»»

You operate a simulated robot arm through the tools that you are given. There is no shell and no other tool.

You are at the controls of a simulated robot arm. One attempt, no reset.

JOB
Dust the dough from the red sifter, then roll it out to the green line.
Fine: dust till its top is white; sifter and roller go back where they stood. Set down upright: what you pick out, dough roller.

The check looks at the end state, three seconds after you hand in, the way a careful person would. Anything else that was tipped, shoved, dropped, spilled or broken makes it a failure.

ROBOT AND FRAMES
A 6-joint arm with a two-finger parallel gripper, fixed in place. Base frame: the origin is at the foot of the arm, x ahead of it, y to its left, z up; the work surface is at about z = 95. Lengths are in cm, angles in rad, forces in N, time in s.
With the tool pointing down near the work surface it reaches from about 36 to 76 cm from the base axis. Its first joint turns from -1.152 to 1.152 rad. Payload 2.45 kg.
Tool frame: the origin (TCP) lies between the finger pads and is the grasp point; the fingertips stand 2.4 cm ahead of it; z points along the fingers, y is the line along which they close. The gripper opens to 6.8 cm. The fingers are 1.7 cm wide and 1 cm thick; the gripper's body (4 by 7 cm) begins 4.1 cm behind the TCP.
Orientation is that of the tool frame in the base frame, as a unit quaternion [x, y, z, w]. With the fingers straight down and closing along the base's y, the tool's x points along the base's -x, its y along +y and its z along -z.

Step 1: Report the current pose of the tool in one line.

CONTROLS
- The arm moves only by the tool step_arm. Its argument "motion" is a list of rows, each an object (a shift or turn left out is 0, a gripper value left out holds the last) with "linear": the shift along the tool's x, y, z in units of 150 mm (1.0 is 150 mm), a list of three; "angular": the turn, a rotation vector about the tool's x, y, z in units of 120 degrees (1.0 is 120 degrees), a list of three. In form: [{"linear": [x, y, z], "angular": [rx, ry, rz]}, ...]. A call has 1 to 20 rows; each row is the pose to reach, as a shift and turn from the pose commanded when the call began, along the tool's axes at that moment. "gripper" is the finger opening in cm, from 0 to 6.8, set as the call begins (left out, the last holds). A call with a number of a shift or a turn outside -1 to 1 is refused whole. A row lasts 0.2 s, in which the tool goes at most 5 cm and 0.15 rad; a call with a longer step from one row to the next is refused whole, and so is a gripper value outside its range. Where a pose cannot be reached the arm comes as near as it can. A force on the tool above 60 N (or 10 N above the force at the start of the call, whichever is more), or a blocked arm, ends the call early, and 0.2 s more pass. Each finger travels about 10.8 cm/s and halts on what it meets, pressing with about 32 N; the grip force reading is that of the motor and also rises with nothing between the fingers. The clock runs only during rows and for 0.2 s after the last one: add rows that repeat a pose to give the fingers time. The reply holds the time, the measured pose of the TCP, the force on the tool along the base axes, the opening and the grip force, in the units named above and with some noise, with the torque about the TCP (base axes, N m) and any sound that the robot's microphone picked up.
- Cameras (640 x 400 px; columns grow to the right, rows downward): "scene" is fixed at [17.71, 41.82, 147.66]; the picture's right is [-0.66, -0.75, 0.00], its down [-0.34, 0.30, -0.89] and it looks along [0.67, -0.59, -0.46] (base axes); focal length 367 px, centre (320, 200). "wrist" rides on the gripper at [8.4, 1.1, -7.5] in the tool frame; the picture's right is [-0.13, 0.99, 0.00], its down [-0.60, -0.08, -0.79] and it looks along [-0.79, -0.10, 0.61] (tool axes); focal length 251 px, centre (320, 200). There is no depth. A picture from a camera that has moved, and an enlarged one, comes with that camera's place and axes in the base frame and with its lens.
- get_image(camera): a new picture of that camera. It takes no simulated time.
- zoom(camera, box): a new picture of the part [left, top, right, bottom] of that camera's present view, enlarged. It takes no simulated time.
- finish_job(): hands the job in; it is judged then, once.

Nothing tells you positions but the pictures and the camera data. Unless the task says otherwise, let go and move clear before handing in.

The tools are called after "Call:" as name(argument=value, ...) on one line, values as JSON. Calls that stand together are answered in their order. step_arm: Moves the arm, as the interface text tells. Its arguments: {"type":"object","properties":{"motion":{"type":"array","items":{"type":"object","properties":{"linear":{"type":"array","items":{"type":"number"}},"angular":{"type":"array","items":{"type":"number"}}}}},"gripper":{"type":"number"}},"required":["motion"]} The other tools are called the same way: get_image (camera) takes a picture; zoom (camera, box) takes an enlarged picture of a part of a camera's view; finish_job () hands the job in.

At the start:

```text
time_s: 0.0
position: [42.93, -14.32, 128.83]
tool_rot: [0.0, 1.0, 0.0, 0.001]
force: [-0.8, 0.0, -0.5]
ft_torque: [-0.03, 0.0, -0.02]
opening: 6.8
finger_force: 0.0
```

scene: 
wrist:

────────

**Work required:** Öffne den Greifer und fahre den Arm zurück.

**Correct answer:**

««

**Work required:** Quote exactly the opening line of the material above and every line after it, up to and including the line that contains "Fine: dust till".

**Correct answer:**
You operate a simulated robot arm through the tools that you are given. There is no shell and no other tool.

You are at the controls of a simulated robot arm. One attempt, no reset.

JOB
Dust the dough from the red sifter, then roll it out to the green line.
Fine: dust till its top is white; sifter and roller go back where they stood. Set down upright: what you pick out, dough roller.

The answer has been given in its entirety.